Fig. 4. MLKL deficiency leads to ER dysfunction in HCC cells.

a GO pathway enrichment analysis. MLKL-KO Hepa 1–6-luc (sgMLKL) or control (sgNC) cells were treated with BSA or 0.2 mM PA for 12 h and cells were collected for RNA-seq analysis. b, c mRNA and protein level validation of genes involved in ER stress. MLKL-KO Hepa 1–6 and control cells were subjected to qPCR analysis (b). Cells treated with BSA or PA (0.2 mM, 12 h) were subjected to immunoblotting analysis (c). d Transmission electron microscopy of ER. MLKL-KO Hepa 1–6-luc and control cells were treated with BSA or 0.2 mM PA for 4 h. Shown are representative images, scale bar, 200 nm. Arrows indicate ER. e Cell death analysis. Hepa 1–6 cells were pretreated with indicated inhibitors for 2 h and then challenged with 0.2 mM PA for 24 h and cell death was analyzed by SYTOX Green assay. Ceapin-A7 as ATF6 inhibitor (ATF6i, 20 μM), GSK2606414 as PERK inhibitor (PERKi, 20 μM) and 4μ8C as IRE1α inhibitor (IRE1αi, 20 μM). Data are represented as means ± SEM. Two-tailed Student’s t-test was used for statistical analysis. ns, not significant; *P < 0.05, **P < 0.01, ***P < 0.001.

Fig. 5. MLKL deficiency disrupts Mg²⁺ homeostasis in the ER.

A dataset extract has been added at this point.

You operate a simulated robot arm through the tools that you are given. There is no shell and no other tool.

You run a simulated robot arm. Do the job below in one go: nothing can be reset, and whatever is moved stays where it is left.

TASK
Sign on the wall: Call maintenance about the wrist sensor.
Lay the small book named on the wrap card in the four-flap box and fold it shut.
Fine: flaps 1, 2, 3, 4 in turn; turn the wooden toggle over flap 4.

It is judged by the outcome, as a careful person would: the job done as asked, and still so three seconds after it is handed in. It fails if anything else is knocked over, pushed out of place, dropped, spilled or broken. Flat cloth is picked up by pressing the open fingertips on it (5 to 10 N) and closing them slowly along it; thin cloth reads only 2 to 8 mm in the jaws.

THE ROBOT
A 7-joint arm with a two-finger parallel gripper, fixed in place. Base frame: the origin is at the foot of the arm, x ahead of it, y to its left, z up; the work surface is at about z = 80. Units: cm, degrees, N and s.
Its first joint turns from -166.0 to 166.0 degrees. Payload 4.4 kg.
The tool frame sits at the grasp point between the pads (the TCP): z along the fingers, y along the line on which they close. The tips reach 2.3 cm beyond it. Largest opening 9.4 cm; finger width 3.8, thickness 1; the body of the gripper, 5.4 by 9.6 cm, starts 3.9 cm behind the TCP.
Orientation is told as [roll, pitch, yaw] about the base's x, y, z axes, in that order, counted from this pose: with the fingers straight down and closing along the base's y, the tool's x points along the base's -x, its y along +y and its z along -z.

a Mg²⁺ signaling in ER. MLKL-KO Hepa 1–6 and control cells were treated with BSA or 0.2 mM PA for 12 h. ER Mg²⁺ signal was visualized by co-staining the cells using ER Tracker and Mag-Fluo4-AM. Shown were representative fluorescent images, scale bar, 10 μm. b Mg²⁺ signal in mitochondria. Cells were treated as in a. Mitochondrial Mg²⁺ signal was visualized by co-staining the cells using MitoTracker and Mag-Green-AM. Shown were representative fluorescent images, scale bar, 10 μm. c Oxygen consumption rate (OCR) measurement. Cells were treated as in a. Oligomycin (Oligo, 2 μM), FCCP (1 μM) and rotenone/antimycin (ROT/AA, 0.5 μM) were added as indicated. d AIF staining. MLKL-KO Hepa 1–6 and control cells were pretreated with Mg²⁺ (MgCl₂, 10 mM) or N-acetyl-L-cysteine (NAC, 2 mM) for 1 h followed by treatment with BSA or 0.2 mM PA for 12 h. Left, representative images, scale bar, 10 μm. Arrows indicate AIF staining in the nucleus. Right, quantification of nuclear AIF positive cells. Data are represented as means ± SEM. Two-tailed Student’s t-test was used for statistical analysis. ns, not significant; *P < 0.05, **P < 0.01, ***P < 0.001.